On Sun, 2006-09-24 at 18:03 -0700, Jeremy Fitzhardinge wrote:
> Rusty Russell wrote:
> >> So are symbols referencing the .data.percpu section 0-based? Wouldn't
> >> you need to subtract __per_cpu_start from the symbols to get a 0-based
> >> segment offset?
> >>
> >
> > I don't think I understand the question.
> >
> > The .data.percpu section is the "template" per-cpu section, freed along
> > with other initdata: after setup_percpu_areas() is called, it is not
> > supposed to be used. Around that time, the gs segment is set up based
> > at __per_cpu_offset[cpu], so "%gs:<varname>" accesses the local version.
> >
>
> If you do
>
> DEFINE_PER_CPU(int, foo);
>
> then this ends up defining per_cpu__foo in .data.percpu. Since
> .data.percpu is part of the init data section, it starts at some address
> X (not 0), so the real offset into the actual per-cpu memory is actually
> (per_cpu__foo - __per_cpu_start). setup_per_cpu_areas() builds this
> delta into the __per_cpu_offset[], and so it means that the base of your
> %gs segment is at -__per_cpu_start from the actual start of the CPU's
> per-cpu memory, and the limit has to be correspondingly larger. Which
> is a bit ugly.
Hi Jeremy!
You're thinking of it in a convoluted way, by converting to offsets
from the per-cpu section, then converting it back. How about this
explanation: the local cpu's versions are offset from where the compiler
thinks they are by __per_cpu_offset[cpu]. We set the segment base to
__per_cpu_offset[cpu], so "%gs:per_cpu__foo" gets us straight to the
local cpu version. __per_cpu_offset[cpu] is always positive (kernel
image sits at bottom of kernel address space).

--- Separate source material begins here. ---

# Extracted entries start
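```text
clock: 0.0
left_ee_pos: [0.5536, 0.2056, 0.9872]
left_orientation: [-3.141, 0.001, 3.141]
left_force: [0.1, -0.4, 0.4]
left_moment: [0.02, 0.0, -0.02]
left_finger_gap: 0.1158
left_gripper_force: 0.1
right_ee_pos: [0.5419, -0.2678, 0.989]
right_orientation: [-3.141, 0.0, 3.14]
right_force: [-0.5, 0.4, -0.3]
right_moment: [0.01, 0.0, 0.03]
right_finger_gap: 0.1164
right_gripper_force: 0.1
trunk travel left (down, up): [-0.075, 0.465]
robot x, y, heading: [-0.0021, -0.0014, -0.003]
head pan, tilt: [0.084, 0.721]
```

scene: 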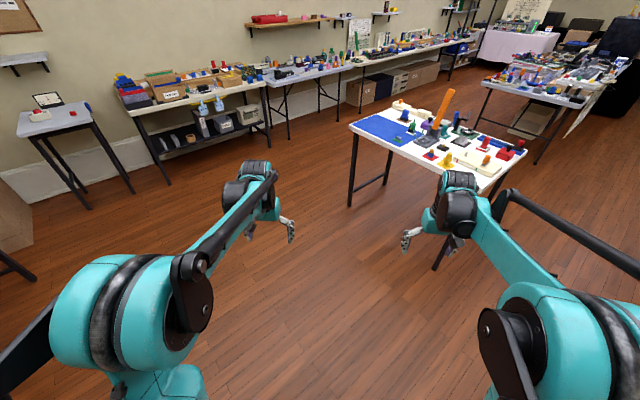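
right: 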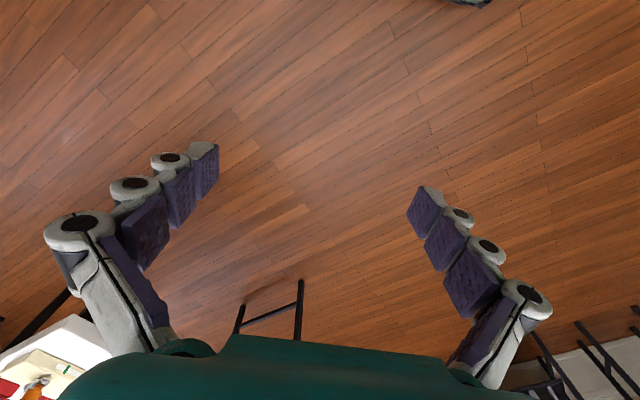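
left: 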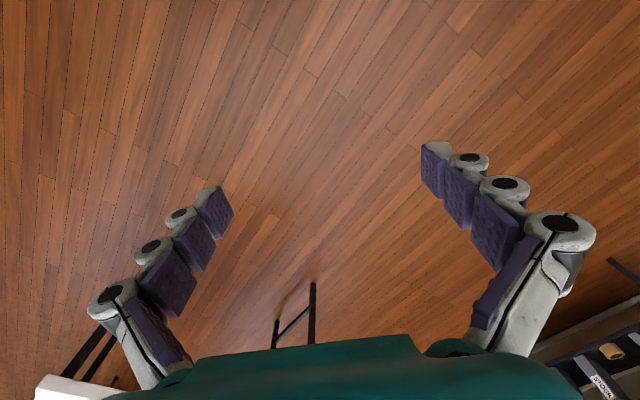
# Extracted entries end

> Especially since "__per_cpu_start" is actually very
> large, and so this scheme pretty much relies on being able to wrap
> around the segment limit, and will be very bad for Xen.
__per_cpu_start is large, yes. But there's no reason to use it in
address calculation. The second half of your statement is not correct.
> An alternative is to put the "-__per_cpu_start" into the addressing mode
> when constructing the address of the per-cpu variable.
I think you're thinking of TLS relocations? I don't use them...
Rusty.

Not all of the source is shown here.